If Bacon’s Rebellion at times has been “Dominion Pravda,” providing a window into that corporate giant’s C suite, our friends at the Virginia Mercury sometimes take the opposite role of “Environmental People’s Daily.”
Its story today is a good example, for what it includes and what it does not. The long, detailed and worthwhile summary of energy and environment issues coming to the 2020 General Assembly has a glaring omission. It makes no reference to the Transportation and Climate Initiative. If anybody could get a straight answer out of the Northam Administration, you’d think it would be Virginia Mercury. The silence is deafening and perhaps significant.
At some point soon somebody has to say something, wouldn’t you think? In others states in the proposed interstate compact, governors are being pinned down, actual TCI bills are pending, legislators are taking positions, coalitions are forming. This will have to happen in Virginia soon if the organizers of TCI want their proposed memorandum of understanding signed by enough states to actually impose the carbon caps and taxes by 2022.
Maybe they hope you are distracted. As the Virginia Mercury story details, and anybody reading the incoming bills can see, this is going to be the most confusing and contentious energy session ever, with the battle between various factions seeking to save the planet as a whole, to hold back oceans which have been rising for millennia, to completely rebuild the energy industry to fit their green vision, to give you a host of choices where to buy your electricity or to keep the power monopolies intact but rein in their unregulated pricing advantages.
You might think, how can the utilities survive this onslaught? The attack’s fractured nature – its lack of a coherent goal or strategy – adds strength to the advantage already enjoyed by the status quo. Election results notwithstanding, don’t sell your utility stock just yet. Many of the desired energy projects will come with healthy profit margins for the utility, as noted in this story about the bill implementing the Regional Greenhouse Gas Initiative.
You want other examples of how wild this session is going to be on these issues? Check out these “minor” bills:
HB 389 Hurricane and Flooding Risk Reduction and Bond Rating Protection Act of 2020; established, report. This will create a new state bureaucracy to fund and build flood control projects, comparable to the task of the U.S. Army Corps of Engineers. Maybe the feds will eventually pay?
“The Joint Legislative Audit and Review Commission (JLARC) shall consult with Louisiana’s Legislative Fiscal Office to assess the increased state and local tax flows in Louisiana that resulted from post-Katrina federal spending, including spending for civil works storm and flooding risk reduction projects.”
HB 443 Coal combustion residuals impoundment; Giles and Russell Counties; closure. This is a Northern Virginia Democrat seeking to impose the same expensive coal ash clean up approach that Dominion accepted on the Appalachian Power Company’s big ash accumulations, and the related costs on that utility’s customers (way out of her district).

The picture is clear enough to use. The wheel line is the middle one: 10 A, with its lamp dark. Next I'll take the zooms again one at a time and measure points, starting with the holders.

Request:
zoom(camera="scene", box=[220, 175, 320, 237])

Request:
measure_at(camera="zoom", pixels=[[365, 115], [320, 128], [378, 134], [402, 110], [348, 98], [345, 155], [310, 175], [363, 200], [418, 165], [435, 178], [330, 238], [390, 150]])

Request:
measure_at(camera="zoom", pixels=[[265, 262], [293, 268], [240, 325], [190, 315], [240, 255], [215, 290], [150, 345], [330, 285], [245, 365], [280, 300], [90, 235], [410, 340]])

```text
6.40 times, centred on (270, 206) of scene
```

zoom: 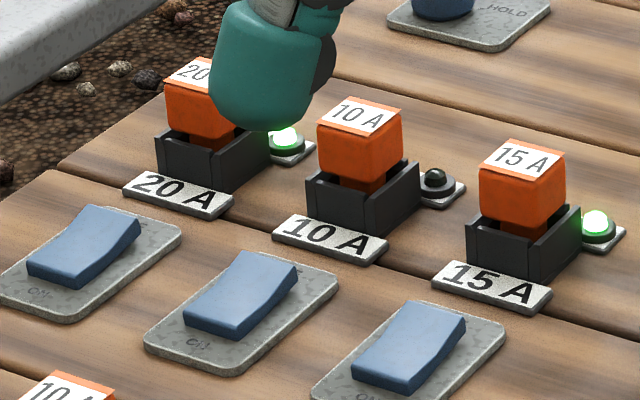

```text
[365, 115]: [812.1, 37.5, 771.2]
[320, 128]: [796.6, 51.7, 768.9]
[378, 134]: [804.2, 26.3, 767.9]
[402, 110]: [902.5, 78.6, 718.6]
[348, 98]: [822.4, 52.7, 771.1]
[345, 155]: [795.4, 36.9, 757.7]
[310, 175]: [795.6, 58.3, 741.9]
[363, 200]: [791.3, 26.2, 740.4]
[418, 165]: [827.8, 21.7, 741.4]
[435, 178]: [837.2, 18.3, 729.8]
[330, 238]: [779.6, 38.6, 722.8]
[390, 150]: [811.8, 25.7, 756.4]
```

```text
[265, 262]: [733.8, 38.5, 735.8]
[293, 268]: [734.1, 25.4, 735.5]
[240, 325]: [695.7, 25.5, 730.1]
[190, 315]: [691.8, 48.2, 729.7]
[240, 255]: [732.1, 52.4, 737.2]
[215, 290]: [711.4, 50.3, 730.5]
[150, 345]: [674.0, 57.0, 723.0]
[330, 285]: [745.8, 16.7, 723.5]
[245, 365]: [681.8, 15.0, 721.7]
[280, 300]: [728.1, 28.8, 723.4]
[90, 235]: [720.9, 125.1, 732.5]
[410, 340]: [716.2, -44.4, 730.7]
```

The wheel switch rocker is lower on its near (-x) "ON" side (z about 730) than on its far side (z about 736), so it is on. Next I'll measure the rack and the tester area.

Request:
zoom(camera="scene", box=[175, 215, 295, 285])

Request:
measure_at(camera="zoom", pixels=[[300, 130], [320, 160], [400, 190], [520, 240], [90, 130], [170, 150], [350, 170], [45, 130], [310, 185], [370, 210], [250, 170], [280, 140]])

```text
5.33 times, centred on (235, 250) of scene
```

HB 432 Public utilities; use of small, woman-owned, or minority-owned business. Basically, this says the State Corporation Commission cannot reject a cost as unreasonable or imprudent if the reason the cost is higher than a competitor is the source is a small, woman-owned or minority-owned business. The preferred vendor set aside approach comes to your electric bill.
HB 454 Virginia Public Procurement Act; purchase programs for recycled goods; climate positive materials. This one, from a freshman Republican, wants to dictate that the state buy only “certified climate positive” materials, with something called a net negative carbon footprint. Do they get double points if made by small, woman-owned or minority-owned companies?
One more: HB 413 Subdivision ordinance; energy efficiency and renewable energy provisions. “Authorizes a local governing body to include in its subdivision ordinance provisions for establishing minimum standards of energy efficiency and establishing and maintaining access to sources of renewable energy.” This would be challenging if done statewide by building experts through the building codes, but doing it by political fiat in the subdivision ordinance? With myriad local variations?
For more than a year these issues have been a focus for me, with one bottom line point to be made: As a consumer, don’t assume anybody is really looking out for you. The SCC takes some steps but has its hands tied, the Attorney General is subject to political pressure and takes money from all sides, and the others gain profits if they prevail (including the big users seeking to flee the monopolies). Consumers just pay. There may be a comparable list of good pro-consumer bills, but it may take some digging to compile it.